On a hot and sunny summer day, Lena decides to take a trip with her boat. It takes five hours for her to row her boat down the river. If she continues to row at the same pace, she will need six hours to row back up the river. Now imagine that Lena is traveling the same distance with her boat on a lake (without a current).
How long would she be on the water if her boat traveled at a constant speed?
It is a uniform motion, so the following physical relationship is valid:
Speed x time = distance or s ∙ t = d
The time “t” is calculated accordingly: t = d/s
For our example this means:
5 = d/(S + s) → 5(S + s) = d, and
6 = d/(S - s) → 6(S - s) = d
Where “S” the speed of the boat and “s” is the speed of the current.
By setting the two equal to one another, you get:
5(S + s) = 6(S - s)
5S + 5s = 6S - 6s
11s = S
So, the speed of the boat is eleven times greater than the speed of the current.

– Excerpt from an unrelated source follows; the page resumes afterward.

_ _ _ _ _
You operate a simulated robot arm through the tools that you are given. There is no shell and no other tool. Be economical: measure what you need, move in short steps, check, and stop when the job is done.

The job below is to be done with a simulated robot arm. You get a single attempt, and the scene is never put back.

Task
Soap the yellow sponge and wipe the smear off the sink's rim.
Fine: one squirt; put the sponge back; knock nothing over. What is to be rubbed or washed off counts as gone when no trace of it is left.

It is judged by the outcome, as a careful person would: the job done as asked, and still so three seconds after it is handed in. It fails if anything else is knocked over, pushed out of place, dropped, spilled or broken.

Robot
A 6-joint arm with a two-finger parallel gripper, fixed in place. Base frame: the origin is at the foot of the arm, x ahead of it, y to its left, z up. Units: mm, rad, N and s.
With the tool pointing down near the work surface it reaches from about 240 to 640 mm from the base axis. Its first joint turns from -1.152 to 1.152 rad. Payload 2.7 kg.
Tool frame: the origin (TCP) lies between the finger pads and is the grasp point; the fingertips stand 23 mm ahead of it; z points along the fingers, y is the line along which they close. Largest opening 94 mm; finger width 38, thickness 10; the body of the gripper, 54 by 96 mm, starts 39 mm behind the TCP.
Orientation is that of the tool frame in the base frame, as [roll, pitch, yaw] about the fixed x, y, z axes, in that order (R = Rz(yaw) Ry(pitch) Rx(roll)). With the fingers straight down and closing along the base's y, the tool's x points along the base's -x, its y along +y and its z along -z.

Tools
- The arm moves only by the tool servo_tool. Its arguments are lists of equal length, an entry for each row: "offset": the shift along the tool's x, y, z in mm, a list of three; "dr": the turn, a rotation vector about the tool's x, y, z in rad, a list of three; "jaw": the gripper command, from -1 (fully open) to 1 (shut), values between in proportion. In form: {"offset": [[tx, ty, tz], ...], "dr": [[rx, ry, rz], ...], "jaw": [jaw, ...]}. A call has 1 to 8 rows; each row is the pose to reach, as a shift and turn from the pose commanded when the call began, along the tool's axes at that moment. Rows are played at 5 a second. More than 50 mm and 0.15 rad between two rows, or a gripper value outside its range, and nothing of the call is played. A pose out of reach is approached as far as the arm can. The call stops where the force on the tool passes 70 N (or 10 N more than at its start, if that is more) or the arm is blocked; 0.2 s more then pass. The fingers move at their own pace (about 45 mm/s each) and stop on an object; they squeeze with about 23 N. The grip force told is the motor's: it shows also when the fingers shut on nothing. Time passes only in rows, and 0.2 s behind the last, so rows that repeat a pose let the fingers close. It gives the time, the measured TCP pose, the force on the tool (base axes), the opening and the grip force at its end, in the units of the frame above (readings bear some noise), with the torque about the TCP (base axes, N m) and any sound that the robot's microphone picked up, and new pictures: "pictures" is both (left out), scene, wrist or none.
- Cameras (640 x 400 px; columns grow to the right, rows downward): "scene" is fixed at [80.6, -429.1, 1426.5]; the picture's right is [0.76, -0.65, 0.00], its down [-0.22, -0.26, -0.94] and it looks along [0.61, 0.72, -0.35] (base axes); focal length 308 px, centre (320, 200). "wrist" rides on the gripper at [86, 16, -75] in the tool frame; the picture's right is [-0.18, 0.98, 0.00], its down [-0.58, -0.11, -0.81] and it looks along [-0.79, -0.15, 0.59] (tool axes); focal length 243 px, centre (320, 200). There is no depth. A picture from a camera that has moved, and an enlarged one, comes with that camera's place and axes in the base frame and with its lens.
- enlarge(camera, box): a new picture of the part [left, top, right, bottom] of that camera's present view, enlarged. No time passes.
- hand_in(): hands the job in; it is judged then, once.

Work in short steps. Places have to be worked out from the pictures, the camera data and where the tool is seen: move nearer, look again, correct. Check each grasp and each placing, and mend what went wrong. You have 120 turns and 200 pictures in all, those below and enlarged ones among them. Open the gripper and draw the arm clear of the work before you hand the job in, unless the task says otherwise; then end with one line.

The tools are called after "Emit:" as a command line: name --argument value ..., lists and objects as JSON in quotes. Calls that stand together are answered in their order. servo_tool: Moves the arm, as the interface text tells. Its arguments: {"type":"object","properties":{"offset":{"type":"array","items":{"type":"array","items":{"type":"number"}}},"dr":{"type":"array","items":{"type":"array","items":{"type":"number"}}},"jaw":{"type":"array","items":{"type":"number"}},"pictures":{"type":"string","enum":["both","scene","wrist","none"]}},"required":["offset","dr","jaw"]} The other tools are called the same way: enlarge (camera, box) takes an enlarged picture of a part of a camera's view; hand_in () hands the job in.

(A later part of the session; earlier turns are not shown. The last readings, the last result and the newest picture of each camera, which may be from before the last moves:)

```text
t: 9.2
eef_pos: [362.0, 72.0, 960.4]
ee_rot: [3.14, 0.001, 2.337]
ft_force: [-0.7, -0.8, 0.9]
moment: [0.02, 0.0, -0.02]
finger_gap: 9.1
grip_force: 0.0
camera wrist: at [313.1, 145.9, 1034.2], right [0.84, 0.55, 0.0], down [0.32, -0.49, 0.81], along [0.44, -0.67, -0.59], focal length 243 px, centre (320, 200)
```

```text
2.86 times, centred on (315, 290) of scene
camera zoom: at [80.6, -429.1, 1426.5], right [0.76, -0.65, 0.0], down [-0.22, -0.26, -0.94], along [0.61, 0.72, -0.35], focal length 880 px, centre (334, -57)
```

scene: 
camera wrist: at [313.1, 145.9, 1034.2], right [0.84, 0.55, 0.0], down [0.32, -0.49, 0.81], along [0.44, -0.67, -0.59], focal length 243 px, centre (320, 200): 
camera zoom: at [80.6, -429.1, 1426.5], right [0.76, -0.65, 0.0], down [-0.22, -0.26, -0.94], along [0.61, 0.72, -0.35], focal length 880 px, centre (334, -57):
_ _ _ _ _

t = d/s and the distance “d” can be calculated using
d 5(S + s) = 6(S - s),
which yields d = 5 [ S + (1/11)S ] = 6 [ S - (1/11)S ] = (60/11)S
and therefore
t = d/s = 60/11
Because you have to consider the distance there and back, the result is:
t = 120/11 = 10 (10/11)h = 10h 54,5 seconds
It is logical that a trip without a current is shorter, because traveling with the current is shorter than traveling against the current.